Las complicaciones vinieron después y las tentaciones también: ¿cómo voy a dejar a medias lo que hago? (En este colegio, en esta cocina, en este grupo, con este médico que me entiende tan bien,  en este clima que le sienta de maravilla a mis huesos…). Nuestras manos se convierten en garras que se aferran a lo conocido, que nos estancan y  atornillan en viejas costumbres, en la estrechura de nuestras perspectivas, en la convicción de que ya es demasiado tarde para todo lo que suponga novedad, apertura, cambio o desplazamiento.

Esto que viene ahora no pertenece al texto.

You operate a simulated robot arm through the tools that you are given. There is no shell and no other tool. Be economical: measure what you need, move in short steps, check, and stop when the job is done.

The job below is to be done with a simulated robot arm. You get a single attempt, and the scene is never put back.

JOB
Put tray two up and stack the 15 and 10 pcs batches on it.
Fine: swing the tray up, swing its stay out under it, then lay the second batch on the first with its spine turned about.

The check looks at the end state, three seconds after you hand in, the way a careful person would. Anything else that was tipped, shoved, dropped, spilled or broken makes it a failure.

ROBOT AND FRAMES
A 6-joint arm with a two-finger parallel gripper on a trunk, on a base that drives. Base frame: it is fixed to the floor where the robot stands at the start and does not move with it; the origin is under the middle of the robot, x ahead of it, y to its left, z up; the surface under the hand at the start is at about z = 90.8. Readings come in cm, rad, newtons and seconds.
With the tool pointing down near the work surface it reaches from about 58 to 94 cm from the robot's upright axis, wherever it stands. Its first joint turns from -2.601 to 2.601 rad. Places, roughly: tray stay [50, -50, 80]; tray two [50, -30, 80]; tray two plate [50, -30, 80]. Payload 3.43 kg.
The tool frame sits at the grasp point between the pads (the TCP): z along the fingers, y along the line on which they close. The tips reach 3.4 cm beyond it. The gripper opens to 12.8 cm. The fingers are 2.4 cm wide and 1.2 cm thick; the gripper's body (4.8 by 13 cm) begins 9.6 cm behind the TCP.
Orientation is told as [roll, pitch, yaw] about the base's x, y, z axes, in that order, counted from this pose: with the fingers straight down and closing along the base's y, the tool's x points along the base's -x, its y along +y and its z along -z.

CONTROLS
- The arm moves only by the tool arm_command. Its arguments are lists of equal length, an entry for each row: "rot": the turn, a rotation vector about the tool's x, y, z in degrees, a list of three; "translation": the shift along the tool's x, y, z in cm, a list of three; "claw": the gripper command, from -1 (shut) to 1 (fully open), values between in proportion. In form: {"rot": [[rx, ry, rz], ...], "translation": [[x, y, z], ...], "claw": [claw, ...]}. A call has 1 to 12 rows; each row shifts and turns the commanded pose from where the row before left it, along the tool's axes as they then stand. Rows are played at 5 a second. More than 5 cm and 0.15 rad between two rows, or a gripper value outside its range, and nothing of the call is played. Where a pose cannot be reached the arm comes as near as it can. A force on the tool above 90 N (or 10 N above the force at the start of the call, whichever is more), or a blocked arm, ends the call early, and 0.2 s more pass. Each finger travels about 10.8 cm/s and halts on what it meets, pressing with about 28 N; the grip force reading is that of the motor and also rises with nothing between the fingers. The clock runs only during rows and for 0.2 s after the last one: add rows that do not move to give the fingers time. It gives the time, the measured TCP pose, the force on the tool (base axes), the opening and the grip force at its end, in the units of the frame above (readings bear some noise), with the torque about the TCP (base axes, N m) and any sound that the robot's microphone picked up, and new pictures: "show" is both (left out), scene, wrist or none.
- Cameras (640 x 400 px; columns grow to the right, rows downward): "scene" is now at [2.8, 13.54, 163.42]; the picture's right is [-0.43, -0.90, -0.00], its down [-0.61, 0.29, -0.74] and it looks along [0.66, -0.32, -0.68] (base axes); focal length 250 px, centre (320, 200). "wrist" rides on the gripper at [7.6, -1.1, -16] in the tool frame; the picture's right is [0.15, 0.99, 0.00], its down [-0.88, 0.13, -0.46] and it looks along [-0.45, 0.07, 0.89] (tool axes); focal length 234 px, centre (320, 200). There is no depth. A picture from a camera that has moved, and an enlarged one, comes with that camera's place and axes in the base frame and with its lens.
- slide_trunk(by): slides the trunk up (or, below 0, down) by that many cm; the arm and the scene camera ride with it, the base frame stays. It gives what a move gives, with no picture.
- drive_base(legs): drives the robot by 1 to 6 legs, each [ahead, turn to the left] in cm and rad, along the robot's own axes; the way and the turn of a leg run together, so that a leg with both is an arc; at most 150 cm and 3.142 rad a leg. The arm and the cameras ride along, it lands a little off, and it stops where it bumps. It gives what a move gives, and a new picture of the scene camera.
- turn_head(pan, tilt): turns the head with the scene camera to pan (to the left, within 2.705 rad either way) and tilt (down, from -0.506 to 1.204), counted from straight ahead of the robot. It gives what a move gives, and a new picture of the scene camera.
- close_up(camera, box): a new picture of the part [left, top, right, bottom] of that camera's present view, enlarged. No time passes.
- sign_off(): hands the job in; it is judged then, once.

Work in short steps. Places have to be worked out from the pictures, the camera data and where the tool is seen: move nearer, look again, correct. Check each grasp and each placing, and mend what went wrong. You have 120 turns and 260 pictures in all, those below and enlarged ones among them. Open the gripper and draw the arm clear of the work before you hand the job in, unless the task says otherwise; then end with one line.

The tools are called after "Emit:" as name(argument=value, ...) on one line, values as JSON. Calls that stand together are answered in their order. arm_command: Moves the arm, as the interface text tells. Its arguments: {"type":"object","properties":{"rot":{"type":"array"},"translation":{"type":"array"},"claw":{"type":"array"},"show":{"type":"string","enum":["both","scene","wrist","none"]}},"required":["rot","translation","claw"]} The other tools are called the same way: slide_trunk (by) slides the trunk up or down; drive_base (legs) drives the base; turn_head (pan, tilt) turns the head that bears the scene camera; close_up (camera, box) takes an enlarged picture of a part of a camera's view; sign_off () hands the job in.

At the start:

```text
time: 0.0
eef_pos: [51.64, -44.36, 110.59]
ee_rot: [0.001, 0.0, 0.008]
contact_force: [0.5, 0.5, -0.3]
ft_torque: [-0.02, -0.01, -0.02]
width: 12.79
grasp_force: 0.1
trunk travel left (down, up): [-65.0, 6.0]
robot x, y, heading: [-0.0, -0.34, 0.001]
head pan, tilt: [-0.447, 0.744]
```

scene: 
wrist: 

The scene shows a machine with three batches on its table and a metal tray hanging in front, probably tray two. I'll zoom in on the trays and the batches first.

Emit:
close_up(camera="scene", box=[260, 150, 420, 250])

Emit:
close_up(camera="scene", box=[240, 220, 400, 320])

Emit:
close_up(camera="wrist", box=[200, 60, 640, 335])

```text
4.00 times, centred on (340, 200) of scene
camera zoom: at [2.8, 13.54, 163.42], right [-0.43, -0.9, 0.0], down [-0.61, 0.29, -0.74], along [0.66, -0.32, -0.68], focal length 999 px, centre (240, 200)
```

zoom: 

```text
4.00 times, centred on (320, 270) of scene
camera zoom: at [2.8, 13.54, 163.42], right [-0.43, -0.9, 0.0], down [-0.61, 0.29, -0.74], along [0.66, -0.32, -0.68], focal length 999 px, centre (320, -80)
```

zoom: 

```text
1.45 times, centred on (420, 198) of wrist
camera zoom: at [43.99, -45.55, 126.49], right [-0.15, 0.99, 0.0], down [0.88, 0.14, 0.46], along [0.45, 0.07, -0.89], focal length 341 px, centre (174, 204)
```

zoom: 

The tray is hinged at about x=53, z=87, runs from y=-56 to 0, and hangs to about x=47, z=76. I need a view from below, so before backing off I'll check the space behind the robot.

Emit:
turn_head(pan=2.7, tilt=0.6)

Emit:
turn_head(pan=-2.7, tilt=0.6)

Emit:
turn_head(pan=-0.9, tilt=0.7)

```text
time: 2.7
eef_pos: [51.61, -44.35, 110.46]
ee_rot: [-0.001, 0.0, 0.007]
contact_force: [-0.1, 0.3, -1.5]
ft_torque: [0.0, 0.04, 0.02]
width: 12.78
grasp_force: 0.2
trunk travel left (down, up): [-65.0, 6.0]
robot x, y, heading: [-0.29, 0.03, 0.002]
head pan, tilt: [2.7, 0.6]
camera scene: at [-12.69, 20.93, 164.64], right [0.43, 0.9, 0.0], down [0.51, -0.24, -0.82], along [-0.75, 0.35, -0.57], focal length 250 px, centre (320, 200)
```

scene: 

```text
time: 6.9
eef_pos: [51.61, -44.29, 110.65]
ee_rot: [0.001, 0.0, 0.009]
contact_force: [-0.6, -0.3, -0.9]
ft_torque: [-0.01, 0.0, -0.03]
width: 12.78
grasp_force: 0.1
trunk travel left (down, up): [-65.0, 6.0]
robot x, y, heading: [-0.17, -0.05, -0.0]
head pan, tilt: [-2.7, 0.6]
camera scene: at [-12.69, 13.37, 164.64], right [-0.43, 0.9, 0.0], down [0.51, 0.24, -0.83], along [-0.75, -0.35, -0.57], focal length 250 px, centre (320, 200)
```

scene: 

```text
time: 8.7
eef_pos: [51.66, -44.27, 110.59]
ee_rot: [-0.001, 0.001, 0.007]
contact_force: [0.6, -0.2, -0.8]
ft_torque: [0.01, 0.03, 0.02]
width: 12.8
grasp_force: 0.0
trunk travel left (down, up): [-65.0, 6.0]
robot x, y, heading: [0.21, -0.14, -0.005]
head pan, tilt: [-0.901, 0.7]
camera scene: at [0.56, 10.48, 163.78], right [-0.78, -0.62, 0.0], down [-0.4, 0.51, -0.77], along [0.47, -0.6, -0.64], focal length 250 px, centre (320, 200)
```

Como patos de corral con las alas atrofiadas, miramos con nostalgia el vuelo de una bandada de patos salvajes surcando el cielo. ¿Podría yo volver a ser tan libre, tan despreocupada de lo mío, tan fascinada por el Reino como para dejar atrás mis propios planes? ¿Para dejarme alcanzar de nuevo por Quien me invita a seguirle en otro lugar, otro servicio, otro paisaje vital? ¿Tan atraída por él como para soltar y “dejar sin acabar” lo que tengo entre manos, a perder su control, a renunciar a dejar en ello mi nombre, mi firma o mi estilo? ¿Estoy a tiempo de hacerme como los niños, con esa concentración absoluta que ponen en su juego pero que interrumpen de inmediato cuando su madre les llama a merendar?

Estamos llamados a vivir así, a soltar nuestras “letras empezadas”, a dejarlas en manos de otro Escribano y confiar, perdidamente, en que solo Él puede completar todo eso inacabado y fragmentado que hay en nuestras vidas y poner en ellas el sello de su belleza.